The quality of military force can depend on the health of the economy, which in the case of PNG would explain a lot given that its economic situation is considerably flawed. Economic strength, which depends on trade, can be a very effective power 'asset'. For example, Japan has used its economic strength to exercise power over certain trade relations. PNG does not have this favorable form of power. Aside from other things, inflation is at 10.4% and unemployment is running at 36%.
This has led PNG to depend financially on larger nation-states (mainly Australia) and non-state actors (International Monetary Fund and World Bank). It can be argued that this economic dependence has limited PNG's 'freedom of action' and that its sovereignty has been compromised. However, this power 'deficit' can be seen to some degree as an 'asset' because it means that PNG itself does gain significant financial aid, in particular from Australia, and this in turn leads to positive economic relations with its neighbour and former colonial 'master'. PNG's close ties with Australia hold great significance and are a definite power 'asset', as are any friendly bilateral or multilateral relationships held by any nation-state.

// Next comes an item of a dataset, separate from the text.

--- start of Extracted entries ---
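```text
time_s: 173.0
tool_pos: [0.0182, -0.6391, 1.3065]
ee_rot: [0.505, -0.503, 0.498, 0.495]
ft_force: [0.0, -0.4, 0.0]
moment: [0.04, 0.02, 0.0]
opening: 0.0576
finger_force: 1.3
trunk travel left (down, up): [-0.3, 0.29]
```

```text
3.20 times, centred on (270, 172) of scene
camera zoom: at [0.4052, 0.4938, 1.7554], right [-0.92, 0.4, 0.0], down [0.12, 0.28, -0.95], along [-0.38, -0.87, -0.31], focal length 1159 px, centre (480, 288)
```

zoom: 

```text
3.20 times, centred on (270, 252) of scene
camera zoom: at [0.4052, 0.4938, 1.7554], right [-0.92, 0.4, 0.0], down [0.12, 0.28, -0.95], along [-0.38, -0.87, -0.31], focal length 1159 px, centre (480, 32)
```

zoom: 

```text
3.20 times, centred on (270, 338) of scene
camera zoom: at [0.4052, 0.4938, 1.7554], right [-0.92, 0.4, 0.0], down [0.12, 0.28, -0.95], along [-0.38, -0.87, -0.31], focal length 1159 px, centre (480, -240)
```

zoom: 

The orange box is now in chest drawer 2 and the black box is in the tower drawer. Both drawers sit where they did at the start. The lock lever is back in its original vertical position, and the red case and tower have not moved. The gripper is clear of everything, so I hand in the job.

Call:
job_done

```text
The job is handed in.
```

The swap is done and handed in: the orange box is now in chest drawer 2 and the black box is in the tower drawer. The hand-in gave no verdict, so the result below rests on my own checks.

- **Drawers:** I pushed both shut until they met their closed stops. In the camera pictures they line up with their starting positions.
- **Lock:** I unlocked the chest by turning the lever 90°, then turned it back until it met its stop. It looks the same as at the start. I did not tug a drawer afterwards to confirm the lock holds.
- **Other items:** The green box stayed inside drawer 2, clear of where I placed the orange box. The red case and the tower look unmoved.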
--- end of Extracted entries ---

Australia provides PNG with two-thirds of its foreign aid (330 million in 2001), is the major source of investment, and is PNG's largest export market. Australia has also assisted PNG with military equipment and has helped train many members of the PNGDF. Although there have been periods of tension, generally both nation-states have benefited from this relationship. This relationship, this power 'asset', has helped PNG pursue and achieve some of its national interests: regional security and economic development.
This kind of diplomatic agreement with Australia is a powerful tool that many nation-states use to obtain their national interest objectives; PNG uses it throughout the Asia-Pacific region. 'Universalism', an approach introduced by the first minister for Foreign Affairs, Albert Maori Kiki - which involved PNG being on 'good terms with all nations and hostile to none' - along with the concept of 'active and selective engagement' - are two forms of diplomacy which PNG used. During the 1980's PNG was particularly diplomatically active when it became a leading member of the South Pacific Forum and helped in the creation of the Melanesian Spearhead Group - a sub-regional grouping, consisting of PNG, Vanuatu and the Solomon Islands. This diplomatic form of power has quite effectively helped PNG pursue some of its national interests.
For example it has again, helped stabilise relationships with nations in its immediate regions. The stabilising of PNG's relationship with Indonesia - a bordering nation-state - is a crucial aspect in PNG's national interest objectives. Indonesia can be seen as a potential threat to PNG with its massive population of 211 million people, its sizeable army and its proven willingness to act with brute force, for example in West Papua, East Timor and in Aceh. A border of 750 kilometers between the two countries has seen many Indonesian incursions into PNG and is the source of much tension.
For instance, the border has been crossed by rebels of the Free Papua Movement (OPM) and civilians in search of refuge. In this example, although many PNG citizens are pro-OPM, because they share a Melanesian background, PNG cannot be seen to support OPM for fear of upsetting Indonesia. This pro-Indonesian stance can be seen in the signing of the 1986 Treaty of Mutual Respect, Friendship and Cooperation. Diplomacy was the instrument used here to pursue and achieve PNG's national interest of avoiding problems with Indonesia.
Nevertheless, PNG's ability to achieve its already limited perceived national interest objectives is ultimately restricted by its internal problems. There is no sense of unity in PNG. Due to ethnic differences many believe that Papua should be independent of New Guinea and there is much resentment between the highlands and the lowlands. The Bougainville crisis, which lasted for more the twenty years, has also contributed significantly to disunity within PNG. The Government believes Bougainville should remain part of PNG whereas the members of the Bougainville Revolutionary Army and its followers are pushing for independence. PNG's mountainous geographical features - in many ways a power 'deficit' - also contribute to the limited sense of identity in PNG.
On top of this, PNG's political system has been very unstable and corrupt ever since independence. Political parties in PNG have little party coherence and even less party discipline; they swap and change alliances in whichever way will benefit their own individual interests; the quality of leadership in PNG's case is a definite 'deficit'. In conjunction with PNG's struggling economy (as discussed previously) the internal problems very much restrict PNG's ability to pursue its national interests. There are many forms of power a nation-state can use to pursue its perceived national interests but because many of these inter-link it is a complex matter. In the context of PNG, diplomacy and its friendly relationships with bordering countries appear to be the only forms of power used at the present time to achieve some of its national interests. However, PNG's internal problem's heavily weigh on it's ability to both act independently and achieve its goals.